I'm celebrating with a glass of Riesling right now. Why the celebration? Well, there's lots to celebrate: the beautiful weather in NYC, my company getting funded, the fact that this blog blew past it's previous record of visitors in one day today (currently at 1,565 and counting), but this is not what I'm celebrating.

I succeeded in making a substitute for Foie Gras that could pass for the real thing. This was my first attempt and I expected it to go horribly wrong, so I didn't actually write down a recipe, but I'm so excited that it worked that I just had to post.

Foie Gras literally means "fat liver" as is made by force feeding ducks. I'll omit the gory details of the process, but needless to say, it's pretty inhumane. The liver of these poor ducks end up swelling by up to 10x their normal size making them taste incredible. If you've never had it before it's a little hard to describe, but it's like a more ephemeral version of butter that practically vapourizes on contact with your mouth, exploding into a rich serum of flavour as it rises in temperature.

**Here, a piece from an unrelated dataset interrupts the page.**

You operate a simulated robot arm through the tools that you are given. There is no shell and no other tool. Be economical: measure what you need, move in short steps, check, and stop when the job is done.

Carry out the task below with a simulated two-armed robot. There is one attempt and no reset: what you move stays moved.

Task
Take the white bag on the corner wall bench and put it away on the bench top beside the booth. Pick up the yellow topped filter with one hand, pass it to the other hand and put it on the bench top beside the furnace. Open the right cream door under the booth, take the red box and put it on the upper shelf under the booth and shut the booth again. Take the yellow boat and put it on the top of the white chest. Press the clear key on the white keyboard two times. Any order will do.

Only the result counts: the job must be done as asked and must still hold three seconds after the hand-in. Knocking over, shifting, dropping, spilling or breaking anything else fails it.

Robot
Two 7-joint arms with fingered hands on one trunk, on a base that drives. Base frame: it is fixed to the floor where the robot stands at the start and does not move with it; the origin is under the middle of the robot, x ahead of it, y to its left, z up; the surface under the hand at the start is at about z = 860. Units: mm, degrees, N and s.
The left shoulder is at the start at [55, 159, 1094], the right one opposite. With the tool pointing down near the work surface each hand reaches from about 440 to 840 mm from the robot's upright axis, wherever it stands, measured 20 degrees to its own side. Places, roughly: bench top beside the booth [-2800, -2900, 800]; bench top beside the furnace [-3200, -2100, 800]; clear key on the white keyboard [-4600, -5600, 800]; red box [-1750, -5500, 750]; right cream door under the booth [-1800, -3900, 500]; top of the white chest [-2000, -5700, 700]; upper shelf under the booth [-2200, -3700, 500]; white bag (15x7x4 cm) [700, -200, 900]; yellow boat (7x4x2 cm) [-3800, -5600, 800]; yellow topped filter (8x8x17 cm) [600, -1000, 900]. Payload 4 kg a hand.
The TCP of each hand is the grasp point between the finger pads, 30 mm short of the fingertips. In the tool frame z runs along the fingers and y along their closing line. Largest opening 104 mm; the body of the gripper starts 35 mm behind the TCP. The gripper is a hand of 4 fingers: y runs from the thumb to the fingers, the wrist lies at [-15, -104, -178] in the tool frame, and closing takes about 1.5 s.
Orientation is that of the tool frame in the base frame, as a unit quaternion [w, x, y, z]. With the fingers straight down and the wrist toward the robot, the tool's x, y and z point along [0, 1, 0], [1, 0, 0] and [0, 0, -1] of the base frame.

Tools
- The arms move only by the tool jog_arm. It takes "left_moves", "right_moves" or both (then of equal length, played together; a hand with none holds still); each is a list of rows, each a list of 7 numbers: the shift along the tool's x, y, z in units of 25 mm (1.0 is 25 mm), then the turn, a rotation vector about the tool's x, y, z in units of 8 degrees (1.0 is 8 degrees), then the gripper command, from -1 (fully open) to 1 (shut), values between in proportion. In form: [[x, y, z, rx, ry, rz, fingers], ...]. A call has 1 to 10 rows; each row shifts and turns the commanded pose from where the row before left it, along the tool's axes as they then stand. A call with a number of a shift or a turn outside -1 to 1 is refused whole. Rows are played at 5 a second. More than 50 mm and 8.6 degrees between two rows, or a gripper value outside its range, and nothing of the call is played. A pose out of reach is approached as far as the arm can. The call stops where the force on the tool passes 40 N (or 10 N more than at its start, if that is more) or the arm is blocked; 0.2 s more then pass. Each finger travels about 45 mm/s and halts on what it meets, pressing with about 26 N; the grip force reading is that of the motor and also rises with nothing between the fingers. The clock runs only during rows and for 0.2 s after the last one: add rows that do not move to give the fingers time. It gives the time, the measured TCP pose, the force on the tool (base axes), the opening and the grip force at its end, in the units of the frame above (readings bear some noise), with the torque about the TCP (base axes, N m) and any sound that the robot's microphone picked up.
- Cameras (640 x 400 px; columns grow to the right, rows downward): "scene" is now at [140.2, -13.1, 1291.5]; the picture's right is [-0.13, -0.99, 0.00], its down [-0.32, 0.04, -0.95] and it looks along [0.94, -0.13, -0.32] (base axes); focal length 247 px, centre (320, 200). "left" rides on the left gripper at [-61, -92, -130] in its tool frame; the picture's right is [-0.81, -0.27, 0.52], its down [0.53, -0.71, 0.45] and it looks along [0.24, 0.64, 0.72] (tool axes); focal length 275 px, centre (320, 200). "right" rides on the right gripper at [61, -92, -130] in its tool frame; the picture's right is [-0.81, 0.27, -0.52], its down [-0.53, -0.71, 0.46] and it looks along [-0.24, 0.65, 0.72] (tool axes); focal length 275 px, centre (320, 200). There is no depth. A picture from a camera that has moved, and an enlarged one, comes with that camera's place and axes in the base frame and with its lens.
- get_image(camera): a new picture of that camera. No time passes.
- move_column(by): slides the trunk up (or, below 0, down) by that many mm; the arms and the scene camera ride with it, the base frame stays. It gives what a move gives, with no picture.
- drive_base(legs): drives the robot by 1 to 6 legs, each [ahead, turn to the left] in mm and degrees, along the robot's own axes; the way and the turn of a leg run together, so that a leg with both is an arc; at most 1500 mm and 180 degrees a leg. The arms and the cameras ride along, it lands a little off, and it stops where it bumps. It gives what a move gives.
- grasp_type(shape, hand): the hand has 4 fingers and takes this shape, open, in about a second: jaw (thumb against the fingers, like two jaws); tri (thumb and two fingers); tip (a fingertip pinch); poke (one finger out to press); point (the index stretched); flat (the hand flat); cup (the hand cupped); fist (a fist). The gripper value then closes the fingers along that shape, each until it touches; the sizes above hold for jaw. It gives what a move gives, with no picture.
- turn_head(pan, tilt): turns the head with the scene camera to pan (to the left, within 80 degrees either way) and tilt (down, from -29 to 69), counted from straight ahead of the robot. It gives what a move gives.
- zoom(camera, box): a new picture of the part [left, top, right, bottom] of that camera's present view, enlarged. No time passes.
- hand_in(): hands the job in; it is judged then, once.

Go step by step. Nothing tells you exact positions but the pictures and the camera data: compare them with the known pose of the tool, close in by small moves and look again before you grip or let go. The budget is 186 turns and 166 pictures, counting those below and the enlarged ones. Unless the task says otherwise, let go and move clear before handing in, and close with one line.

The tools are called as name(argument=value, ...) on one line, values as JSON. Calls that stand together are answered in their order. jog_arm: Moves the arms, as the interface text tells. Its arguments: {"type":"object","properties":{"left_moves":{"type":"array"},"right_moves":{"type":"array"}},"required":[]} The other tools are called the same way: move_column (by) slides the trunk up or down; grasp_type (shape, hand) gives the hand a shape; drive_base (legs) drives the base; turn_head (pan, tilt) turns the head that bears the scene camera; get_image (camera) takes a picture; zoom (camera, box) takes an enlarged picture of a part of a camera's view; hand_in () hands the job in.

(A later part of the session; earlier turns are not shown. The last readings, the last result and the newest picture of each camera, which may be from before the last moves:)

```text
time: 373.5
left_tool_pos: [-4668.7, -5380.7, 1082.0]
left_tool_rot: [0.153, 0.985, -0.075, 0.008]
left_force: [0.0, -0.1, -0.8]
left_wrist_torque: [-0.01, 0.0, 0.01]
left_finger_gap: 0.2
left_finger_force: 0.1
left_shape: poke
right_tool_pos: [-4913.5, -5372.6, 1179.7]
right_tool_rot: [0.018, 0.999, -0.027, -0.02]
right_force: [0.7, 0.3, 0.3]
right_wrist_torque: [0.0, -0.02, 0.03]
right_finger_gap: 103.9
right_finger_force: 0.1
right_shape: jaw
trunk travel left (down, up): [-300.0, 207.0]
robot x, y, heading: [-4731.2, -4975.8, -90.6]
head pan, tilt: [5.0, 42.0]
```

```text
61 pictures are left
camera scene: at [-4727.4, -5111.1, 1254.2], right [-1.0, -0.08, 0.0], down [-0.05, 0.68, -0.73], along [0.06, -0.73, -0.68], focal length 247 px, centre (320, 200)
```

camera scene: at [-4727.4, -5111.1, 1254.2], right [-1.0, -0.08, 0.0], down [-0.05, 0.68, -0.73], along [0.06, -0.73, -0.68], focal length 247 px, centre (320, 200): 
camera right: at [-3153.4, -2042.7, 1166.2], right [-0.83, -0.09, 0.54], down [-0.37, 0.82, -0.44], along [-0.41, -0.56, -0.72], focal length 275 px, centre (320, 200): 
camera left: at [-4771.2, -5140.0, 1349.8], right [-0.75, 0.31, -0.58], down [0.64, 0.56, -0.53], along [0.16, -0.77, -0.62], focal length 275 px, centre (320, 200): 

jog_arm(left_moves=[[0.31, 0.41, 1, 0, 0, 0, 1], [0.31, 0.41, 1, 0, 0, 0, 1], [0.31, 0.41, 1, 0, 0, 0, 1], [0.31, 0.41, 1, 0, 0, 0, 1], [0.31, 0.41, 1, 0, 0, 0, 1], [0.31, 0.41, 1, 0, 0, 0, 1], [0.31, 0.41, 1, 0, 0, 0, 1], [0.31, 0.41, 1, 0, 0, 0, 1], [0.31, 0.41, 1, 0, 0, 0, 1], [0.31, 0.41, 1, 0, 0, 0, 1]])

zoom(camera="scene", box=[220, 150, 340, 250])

Due to the cruelty involved in its production, it's been banned in many places around the world. I'm a bit like a crack-addict in the sense that I know it's wrong, but I just can't help ordering it when I see it on a menu (I know, I'm a terrible person), coming up with excuses like "the duck has already been killed anyway" and "it won't be long before they ban it here, so I should enjoy it while I still can". But in my heart I know it's wrong and that I'm probably going to hell over an hors d'oeuvre.

The idea came to me the other day when I was roasting a duck. With the exception of foie gras, I really dislike liver. Whole ducks of course come with a liver, and I always feel bad about throwing it out, you're also left with an enormous amount of rendered duck fat. It occurred to me, that all foie gras is, is liver from a really obese duck. This got me wondering if it would be possible to infuse a regular liver with fat to make it taste more like foie gras.

Certain that I wasn't the first person to think of this, I went on the Internet looking for a recipe. What I found was a bunch of pâtés with butter mixed into it. I'm sure they're tasty, but most of the recipes admited that it wasn't the same. They generally looked brown and slightly mealy like a regular pâté which is a far cry from the smooth glistening dusty pink terrines that one would visualize when they think "foie gras".

It was light biege on the outside, and a dusty pink on the inside. The terrine glistened and had none of the chalkiness or bloody taste that pâtés do. Most importantly, it mimicked the melty thing almost perfectly.

It's still horribly unhealthy and vegetarians might still consider it "inhumane", but as a meat eater I feel better about not wasting a perfectly good liver that was spared the fate of growing up in a foie gras farm.

I'm sure I'm not the first, and won't be the last to figure this out, but I still felt a bit like Indiana Jones having just discovered the Holy Grail. I could tell you how I did it, but that would spoil some of the fun of figuring it out for yourself;-P.